* _Text_:
[START]
Questo ebbe riflessi positivi sulla nascente comunità cristiana?
La
conseguenza di questo intenso lavoro missionario, basato sul rispetto della
gente, fu che ben presto si ebbero catechisti e sacerdoti nativi, i quali con
l’andar del tempo presero in mano quasi tutto lo sforzo missionario. Pensa che
nel 1585 si contavano già 400 mila cristiani, nel 1595 quasi 700 mila, nel 1620
oltre due milioni: in meno di cent’anni la massa della popolazione
dell’arcipelago era divenuta cristiana! Nel 1595 fu istituita nelle Filippine
una gerarchia ecclesiastica propria!
Ma l’impegno missionario restava per te prioritario?
[END]
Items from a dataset
[START]
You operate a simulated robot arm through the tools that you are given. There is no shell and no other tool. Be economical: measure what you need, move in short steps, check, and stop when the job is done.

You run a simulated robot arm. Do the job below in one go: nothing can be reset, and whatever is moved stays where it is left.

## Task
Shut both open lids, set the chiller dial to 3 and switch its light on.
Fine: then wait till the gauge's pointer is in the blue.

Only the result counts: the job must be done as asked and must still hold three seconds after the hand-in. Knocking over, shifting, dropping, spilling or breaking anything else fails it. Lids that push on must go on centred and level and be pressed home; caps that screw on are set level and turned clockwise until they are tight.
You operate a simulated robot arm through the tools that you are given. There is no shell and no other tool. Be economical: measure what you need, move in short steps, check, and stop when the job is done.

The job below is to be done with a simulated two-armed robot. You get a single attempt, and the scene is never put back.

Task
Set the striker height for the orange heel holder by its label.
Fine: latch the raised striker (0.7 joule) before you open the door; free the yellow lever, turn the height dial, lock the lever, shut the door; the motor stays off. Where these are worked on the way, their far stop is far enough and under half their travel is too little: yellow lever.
[END]
* _Work instructions_: Extract from the text the words running from "Questo ebbe riflessi" to "per te prioritario?".

* _Complete output_:
Questo ebbe riflessi positivi sulla nascente comunità cristiana?
La
conseguenza di questo intenso lavoro missionario, basato sul rispetto della
gente, fu che ben presto si ebbero catechisti e sacerdoti nativi, i quali con
l’andar del tempo presero in mano quasi tutto lo sforzo missionario. Pensa che
nel 1585 si contavano già 400 mila cristiani, nel 1595 quasi 700 mila, nel 1620
oltre due milioni: in meno di cent’anni la massa della popolazione
dell’arcipelago era divenuta cristiana! Nel 1595 fu istituita nelle Filippine
una gerarchia ecclesiastica propria!
Ma l’impegno missionario restava per te prioritario?